Born in the UK, Christina wanted to travel as soon as she could to the places she read and dreamt about as a young child. Studying social anthropology and later public health, she travelled to sub-Saharan Africa. Here she lectured in medical anthropology and HIV/AIDS and worked for charities in some of the remotest parts of the world, with some of the most amazing people on earth.

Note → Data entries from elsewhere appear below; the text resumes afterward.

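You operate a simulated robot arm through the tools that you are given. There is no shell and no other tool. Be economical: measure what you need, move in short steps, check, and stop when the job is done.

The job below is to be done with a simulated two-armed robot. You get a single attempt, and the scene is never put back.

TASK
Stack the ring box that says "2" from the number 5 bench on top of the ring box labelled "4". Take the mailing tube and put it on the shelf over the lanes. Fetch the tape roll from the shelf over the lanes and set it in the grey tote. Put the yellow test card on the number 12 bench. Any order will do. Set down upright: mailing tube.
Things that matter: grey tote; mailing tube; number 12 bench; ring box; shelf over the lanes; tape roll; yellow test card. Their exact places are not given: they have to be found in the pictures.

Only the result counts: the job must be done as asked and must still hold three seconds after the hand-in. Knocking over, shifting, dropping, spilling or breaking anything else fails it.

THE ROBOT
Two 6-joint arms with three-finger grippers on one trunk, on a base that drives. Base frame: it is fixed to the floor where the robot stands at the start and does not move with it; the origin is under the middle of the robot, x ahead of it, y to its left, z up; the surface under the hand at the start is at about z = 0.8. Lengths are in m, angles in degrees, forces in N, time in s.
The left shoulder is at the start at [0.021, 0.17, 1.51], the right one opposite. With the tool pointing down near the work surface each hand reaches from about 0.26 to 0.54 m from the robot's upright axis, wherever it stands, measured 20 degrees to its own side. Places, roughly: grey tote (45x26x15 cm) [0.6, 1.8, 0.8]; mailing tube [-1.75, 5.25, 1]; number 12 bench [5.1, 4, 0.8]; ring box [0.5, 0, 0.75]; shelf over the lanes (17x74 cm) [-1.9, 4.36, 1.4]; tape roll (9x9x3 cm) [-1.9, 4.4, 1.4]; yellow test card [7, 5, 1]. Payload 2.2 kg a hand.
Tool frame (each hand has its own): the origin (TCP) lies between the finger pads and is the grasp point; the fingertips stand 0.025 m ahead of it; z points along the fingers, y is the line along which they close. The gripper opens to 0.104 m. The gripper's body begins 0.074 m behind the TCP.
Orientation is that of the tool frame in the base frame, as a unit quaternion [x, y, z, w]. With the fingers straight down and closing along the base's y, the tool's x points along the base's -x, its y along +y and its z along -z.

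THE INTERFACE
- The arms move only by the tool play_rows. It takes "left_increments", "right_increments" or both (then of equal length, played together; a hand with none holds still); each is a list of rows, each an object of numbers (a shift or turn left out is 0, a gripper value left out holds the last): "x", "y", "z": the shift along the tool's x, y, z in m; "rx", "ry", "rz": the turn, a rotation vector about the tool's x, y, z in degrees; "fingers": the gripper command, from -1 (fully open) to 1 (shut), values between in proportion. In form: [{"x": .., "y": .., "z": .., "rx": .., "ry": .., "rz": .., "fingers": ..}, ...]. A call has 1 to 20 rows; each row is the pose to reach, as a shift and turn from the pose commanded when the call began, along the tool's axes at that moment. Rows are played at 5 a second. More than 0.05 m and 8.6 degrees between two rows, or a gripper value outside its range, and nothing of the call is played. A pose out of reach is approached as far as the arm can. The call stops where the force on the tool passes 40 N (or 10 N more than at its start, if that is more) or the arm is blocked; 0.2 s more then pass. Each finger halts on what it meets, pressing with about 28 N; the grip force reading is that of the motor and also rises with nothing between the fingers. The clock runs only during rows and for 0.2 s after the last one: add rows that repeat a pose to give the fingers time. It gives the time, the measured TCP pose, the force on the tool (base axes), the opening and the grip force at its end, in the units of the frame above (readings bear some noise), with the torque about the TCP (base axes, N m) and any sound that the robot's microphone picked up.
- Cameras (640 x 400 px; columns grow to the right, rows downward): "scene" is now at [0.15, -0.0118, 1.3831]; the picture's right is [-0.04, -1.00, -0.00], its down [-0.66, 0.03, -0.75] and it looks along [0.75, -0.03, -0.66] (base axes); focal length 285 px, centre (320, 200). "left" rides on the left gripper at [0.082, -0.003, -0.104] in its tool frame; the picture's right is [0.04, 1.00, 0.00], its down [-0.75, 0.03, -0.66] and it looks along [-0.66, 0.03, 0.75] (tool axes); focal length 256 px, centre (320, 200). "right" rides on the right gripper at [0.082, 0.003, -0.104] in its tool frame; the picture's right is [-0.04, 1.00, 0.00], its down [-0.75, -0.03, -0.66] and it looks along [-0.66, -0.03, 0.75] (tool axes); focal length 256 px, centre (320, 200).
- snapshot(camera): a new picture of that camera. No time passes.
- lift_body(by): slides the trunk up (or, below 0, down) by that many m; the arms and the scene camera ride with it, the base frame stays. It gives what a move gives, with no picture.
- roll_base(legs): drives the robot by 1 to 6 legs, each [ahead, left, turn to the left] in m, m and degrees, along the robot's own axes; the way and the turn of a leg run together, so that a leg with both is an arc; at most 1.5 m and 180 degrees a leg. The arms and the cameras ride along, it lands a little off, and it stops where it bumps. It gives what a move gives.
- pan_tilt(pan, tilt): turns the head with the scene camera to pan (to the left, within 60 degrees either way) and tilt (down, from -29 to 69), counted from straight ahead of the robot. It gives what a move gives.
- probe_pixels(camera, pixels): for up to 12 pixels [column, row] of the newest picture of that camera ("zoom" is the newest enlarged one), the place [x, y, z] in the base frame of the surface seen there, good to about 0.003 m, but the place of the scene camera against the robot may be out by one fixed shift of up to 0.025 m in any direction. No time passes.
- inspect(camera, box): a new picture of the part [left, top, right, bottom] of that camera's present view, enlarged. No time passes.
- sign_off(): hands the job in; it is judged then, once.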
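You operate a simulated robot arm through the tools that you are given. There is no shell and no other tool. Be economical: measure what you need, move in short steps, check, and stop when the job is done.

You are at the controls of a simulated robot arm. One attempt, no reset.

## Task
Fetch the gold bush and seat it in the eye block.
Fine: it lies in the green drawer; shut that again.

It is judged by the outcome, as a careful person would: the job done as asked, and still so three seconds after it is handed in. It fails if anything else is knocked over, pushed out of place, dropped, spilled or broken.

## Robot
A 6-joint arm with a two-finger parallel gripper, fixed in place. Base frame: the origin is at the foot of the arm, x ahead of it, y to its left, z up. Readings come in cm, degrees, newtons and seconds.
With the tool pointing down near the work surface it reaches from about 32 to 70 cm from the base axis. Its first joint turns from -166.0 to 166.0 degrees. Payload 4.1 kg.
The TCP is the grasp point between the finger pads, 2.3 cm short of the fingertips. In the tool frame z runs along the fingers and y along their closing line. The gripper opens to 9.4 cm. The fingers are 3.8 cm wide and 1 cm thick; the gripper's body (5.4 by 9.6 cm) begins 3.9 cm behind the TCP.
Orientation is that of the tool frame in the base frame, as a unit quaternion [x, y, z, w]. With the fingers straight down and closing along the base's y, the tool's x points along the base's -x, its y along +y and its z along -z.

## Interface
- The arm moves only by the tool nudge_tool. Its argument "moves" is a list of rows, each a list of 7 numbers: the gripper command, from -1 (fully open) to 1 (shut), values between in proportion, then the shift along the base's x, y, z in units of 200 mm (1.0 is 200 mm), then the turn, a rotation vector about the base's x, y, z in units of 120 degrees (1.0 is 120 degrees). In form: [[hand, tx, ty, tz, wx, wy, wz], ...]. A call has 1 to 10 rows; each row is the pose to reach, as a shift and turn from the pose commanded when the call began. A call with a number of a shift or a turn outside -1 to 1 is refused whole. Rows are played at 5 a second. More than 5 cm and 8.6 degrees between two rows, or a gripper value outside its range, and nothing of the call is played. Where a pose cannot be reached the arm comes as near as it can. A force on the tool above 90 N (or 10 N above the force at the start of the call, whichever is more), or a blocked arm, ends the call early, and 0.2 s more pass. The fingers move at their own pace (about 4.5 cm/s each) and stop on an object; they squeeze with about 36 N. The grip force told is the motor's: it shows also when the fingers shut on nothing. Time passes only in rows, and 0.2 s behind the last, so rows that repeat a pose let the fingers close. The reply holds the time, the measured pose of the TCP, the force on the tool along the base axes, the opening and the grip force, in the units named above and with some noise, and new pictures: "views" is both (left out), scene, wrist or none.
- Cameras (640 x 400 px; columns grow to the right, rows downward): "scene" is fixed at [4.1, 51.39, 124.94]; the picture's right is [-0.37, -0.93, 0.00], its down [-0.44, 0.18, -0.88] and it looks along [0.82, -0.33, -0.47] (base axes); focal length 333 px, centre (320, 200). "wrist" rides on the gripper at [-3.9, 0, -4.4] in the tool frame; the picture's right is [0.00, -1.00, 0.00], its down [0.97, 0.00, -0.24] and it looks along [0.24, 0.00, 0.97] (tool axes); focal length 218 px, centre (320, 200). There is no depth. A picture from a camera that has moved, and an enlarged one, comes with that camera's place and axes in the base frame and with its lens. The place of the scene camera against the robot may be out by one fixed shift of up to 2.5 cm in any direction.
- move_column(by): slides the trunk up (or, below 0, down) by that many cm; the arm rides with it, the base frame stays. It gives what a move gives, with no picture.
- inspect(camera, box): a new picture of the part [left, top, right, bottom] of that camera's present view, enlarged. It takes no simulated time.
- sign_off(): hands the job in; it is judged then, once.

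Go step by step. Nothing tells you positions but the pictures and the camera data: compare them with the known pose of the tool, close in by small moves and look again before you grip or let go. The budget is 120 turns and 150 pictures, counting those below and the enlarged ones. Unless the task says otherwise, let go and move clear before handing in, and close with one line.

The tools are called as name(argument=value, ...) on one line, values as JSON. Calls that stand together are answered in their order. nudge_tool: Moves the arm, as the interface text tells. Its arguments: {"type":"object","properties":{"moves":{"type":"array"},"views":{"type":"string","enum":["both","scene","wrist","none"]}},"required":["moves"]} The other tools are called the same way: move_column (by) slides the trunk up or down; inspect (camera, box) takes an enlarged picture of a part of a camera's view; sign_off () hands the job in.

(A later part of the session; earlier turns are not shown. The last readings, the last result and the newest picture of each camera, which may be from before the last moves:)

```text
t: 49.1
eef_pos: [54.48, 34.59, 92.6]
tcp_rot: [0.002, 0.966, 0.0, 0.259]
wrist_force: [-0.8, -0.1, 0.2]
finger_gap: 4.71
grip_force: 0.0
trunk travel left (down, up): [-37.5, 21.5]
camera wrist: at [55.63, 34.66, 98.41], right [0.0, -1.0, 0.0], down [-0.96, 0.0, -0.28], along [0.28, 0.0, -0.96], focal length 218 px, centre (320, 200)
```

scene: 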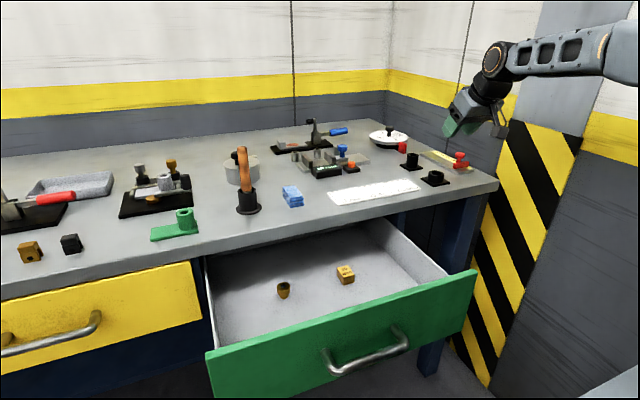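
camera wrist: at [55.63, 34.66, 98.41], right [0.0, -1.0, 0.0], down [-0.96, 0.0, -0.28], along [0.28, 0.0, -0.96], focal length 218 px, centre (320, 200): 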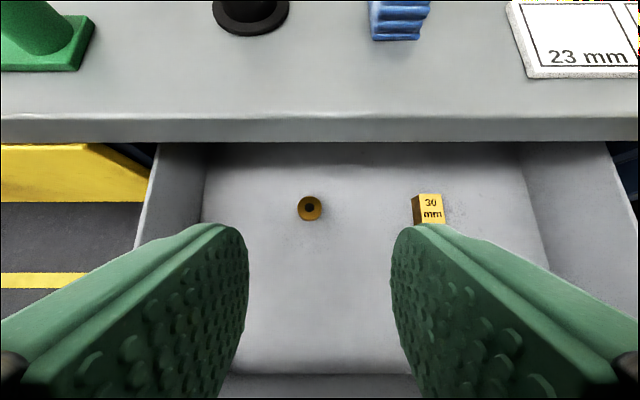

Fortunate to be able to take a break from the heart-breaking realities of the AIDS pandemic, Christina took her training as a SCUBA diving instructor to the Caribbean and Seychelles where she shared the magic of the ocean with newly qualified Merfolk, tagged turtles and conducted shark research. During this time, she wrote three children’s books, two educational story books on HIV/AIDS and bereavement, and a third about a turtle with low self-esteem, which was read on children’s TV in South Africa. She also created and wrote the first 105 episodes of Dsiders, the first mobile phone soap opera in Africa; which ran for five years and is now available on WorldReader.
As well as a passion for travel, Christina loves words and storytelling and has a fascination for Aotearoa’s history, flying boats, kinship and identity. She moved to New Zealand from England in 2014, to give her children the barefoot carefree childhood of 1950s story books. Christina lives in West Auckland with her husband, three children and her black labrador called Bonnie.